[Start of Excerpted text]

I watched "The Village" recently. It was a good film, and reminded me very much of a short story by Ursula LeGuin called, The Ones Who Walk Away From Omelas. In both stories, the happiness of the villagers is dependant on a terrible lie.
In Omelas, the town is perfect, a utopia in whatever your sense of the word might be. LeGuin goes to great lengths to make the reader think about and define his/her own idea of a perfect world. She gives a lot of pointers, and a lot of different plausible scenarios, including things like how sex is viewed by both men and women and how it could be perfectly acceptable by both sexes. People could have sex in public if they wanted, but no one would ogle them or turn it into an unnatural thing. Or the drugs people chose to use would only be mind altering, not physically altering, thus not addictive or dangerous in any way. Opium wouldn't be over-used and cocaine wouldn't be anything anyone would need in order to make it through the day. If the kids wanted to try it on occasion, in your idea of a perfect world, at least it would never be abused.
A little over halfway through the story, though, the reader would be introduced to the catch. Just like a little short of adulthood, the townpeople would each individually be introduced to the reason for their happiness.

[End of Excerpted text]
[Start of Given information]

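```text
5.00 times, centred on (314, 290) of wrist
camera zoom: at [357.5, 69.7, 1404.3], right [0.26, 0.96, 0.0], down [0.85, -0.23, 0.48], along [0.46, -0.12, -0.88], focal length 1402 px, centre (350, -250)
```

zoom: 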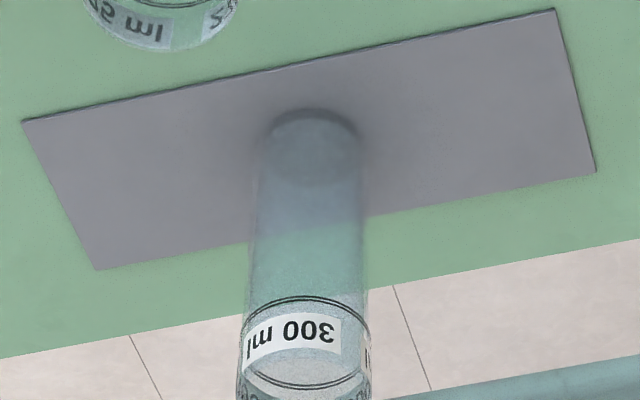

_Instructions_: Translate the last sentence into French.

[End of Given information]

_Instructions_:
1 - Transcribe the excerpted text beginning at "In Omelas, the". Stop after "never be abused.".
2 - Produce the text that comes next in the excerpted text.

_The answers_:
1 -
In Omelas, the town is perfect, a utopia in whatever your sense of the word might be. LeGuin goes to great lengths to make the reader think about and define his/her own idea of a perfect world. She gives a lot of pointers, and a lot of different plausible scenarios, including things like how sex is viewed by both men and women and how it could be perfectly acceptable by both sexes. People could have sex in public if they wanted, but no one would ogle them or turn it into an unnatural thing. Or the drugs people chose to use would only be mind altering, not physically altering, thus not addictive or dangerous in any way. Opium wouldn't be over-used and cocaine wouldn't be anything anyone would need in order to make it through the day. If the kids wanted to try it on occasion, in your idea of a perfect world, at least it would never be abused.

2 -
There lives a little girl in the basement of one of the houses in Omelas. She lives there in her underwear, eating just enough food to survive, sleeping in her own feces. She's secluded from anyone who may have once loved her and is resigned to the feeling of the dank cold of the basement floor and the disgust she sees in the eyes of the ones who have to look at her. In the end, most of the residents of Omelas are willing to accept her life as a sacrifice for their own. So, they perpetuate the lie by ignoring the sight of her face in their heads while they try to sleep at night. Others decide not to accept this horrific reality. And they simply walk away. LeGuin doesn't preach, nor does she try to show the reader how horrified these people must be, for their feelings must be too unsettling to put into words.
In "The Village", the children are raised under a similarly false pretense. They're taught not to speak of the things that lurk in the woods surrounding their houses. They are told never to speak the works, never to wear or see the color red, for it attracts those that lurk and threatens their safety. The entire first half of the story shows the lengths the elders are willing to go to keep their children happy. They lie, use scare tactics, anything to keep their babies naive and innocent beyond their years. There's no doubt that the children are happy, but they have no idea how limited their happiness is, how dependant it is on the lies of their parents.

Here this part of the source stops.